■ **Provided material**

============================================================

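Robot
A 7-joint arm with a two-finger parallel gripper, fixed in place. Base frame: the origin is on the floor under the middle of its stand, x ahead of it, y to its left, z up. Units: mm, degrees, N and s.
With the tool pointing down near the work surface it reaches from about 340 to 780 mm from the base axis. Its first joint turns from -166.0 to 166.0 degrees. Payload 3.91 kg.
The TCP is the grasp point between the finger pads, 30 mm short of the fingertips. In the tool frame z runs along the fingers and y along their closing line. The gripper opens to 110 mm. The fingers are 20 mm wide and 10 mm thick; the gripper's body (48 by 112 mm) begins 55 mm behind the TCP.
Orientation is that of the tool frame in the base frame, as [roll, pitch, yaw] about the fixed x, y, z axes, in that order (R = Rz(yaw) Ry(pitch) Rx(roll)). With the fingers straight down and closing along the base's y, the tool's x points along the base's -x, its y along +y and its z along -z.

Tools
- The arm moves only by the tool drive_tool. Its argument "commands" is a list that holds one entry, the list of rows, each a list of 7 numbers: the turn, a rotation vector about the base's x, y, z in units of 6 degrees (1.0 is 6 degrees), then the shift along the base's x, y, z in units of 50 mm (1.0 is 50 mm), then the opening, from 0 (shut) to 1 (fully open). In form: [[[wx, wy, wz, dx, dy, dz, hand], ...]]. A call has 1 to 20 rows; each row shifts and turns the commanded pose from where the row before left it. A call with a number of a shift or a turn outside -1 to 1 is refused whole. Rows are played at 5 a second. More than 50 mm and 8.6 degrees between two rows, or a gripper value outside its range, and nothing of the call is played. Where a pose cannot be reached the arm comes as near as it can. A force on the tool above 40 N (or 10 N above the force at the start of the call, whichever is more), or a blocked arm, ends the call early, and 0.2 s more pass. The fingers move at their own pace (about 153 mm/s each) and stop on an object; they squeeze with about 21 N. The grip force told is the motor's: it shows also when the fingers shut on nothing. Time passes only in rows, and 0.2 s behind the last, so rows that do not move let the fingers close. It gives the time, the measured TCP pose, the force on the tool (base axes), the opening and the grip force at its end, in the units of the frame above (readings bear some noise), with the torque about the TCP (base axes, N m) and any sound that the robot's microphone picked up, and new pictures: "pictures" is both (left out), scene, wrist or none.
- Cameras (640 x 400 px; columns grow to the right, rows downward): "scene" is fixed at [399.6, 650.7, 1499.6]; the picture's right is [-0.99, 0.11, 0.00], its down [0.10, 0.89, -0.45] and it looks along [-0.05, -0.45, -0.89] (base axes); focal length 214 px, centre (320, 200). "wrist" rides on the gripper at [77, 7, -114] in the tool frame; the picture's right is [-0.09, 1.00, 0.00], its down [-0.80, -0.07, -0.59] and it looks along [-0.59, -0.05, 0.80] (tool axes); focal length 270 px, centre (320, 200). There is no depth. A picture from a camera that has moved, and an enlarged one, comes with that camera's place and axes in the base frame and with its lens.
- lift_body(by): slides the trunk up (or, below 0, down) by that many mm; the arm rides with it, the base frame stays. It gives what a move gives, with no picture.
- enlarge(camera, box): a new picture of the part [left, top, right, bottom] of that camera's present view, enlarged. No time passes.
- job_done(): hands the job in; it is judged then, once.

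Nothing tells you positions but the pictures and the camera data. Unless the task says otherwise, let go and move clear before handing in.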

============================================================

■ **Supplied text**
Ordunun Call of Duty oyunlarının gidişatı üzerinde önemli bir etkisi olduğu açıktır. Yapımcıları 2010 yılında 2075 yılında geçecek bir oyun için Savunma Bakanlığı’ndan[2] yardım istedi. Ancak Savunma Bakanlığı irtibat görevlisi “düşünülmekte olan senaryonun Çin ile gelecekteki bir savaşı içermesine dair endişelerini dile getirdi.” Sonuç olarak Activision Blizzard “oyunu tasarlamak için diğer olası çatışmalara bakmaya” başladı. Sonunda, kısmen askeri itirazlar nedeniyle, oyundan kalıcı olarak vazgeçildi.
Terörle Savaştan Birinci-Şahıs Nışancı Oyunlarına
Activision Blizzard sadece ürünlerini şekillendirmek için ABD ordusuyla çalışmakla kalmıyor, aynı zamanda yönetim kurulu da eski üst düzey devlet yetkilileriyle dolu. Bunların başında Activision Blizzard’ın kıdemli danışmanı ve Eylül ayına kadar uyum sorumlusu ve kurumsal ilişkilerden sorumlu başkan yardımcısı olan Frances Townsend geliyor.

============================================================

Write what comes next in the supplied text.

Townsend, Activision Blizzard’a katılmadan önce hayatını ulusal güvenlik devletinin basamaklarını tırmanarak geçirdi. Daha önce Sahil Güvenlik İstihbarat Başkanı ve Dışişleri Bakanı Condoleezza Rice’ın terörle mücadele yardımcısı olarak görev yapan Townsend, 2004 yılında Başkan Bush tarafından İstihbarat Danışma Kurulu’na atandı.
Beyaz Saray’ın terörizm ve iç güvenlik konusundaki en kıdemli danışmanı olan Townsend, Bush ve Rice ile yakın çalışmış ve yönetimin Terörle Savaşının yüzlerinden biri haline gelmiştir. Townsend’in başlıca başarılarından biri, Amerikan halkını daha fazla El Kaide saldırısı tehdidi konusunda sürekli bir korku durumuna sokmak oldu (ki bu hiçbir zaman gerçekleşmedi).
Frances Townsend, Activision Blizzard’a katılmadan önce Bush Beyaz Saray'ında İç Güvenlik ve Terörle Mücadele alanında çalışıyordu. Ron Edmonds | AP
Townsend, görevinin bir parçası olarak, Bush döneminde tutuklulara işkence yapmanın üstü kapalı adı olan “gelişmiş sorgulama teknikleri” teriminin yaygınlaşmasına yardımcı oldu. Daha da kötüsü, kötü şöhretli Ebu Gureyb hapishanesinden sorumlu subay Yarbay Steven L. Jordan, Townsend’in işkence programını hızlandırması için kendisine baskı yaptığını ve Irak hapishanesinden elde edilen istihbarat çıktılarını iyileştirmesi gerektiğini “defalarca" hatırlattığını iddia etti.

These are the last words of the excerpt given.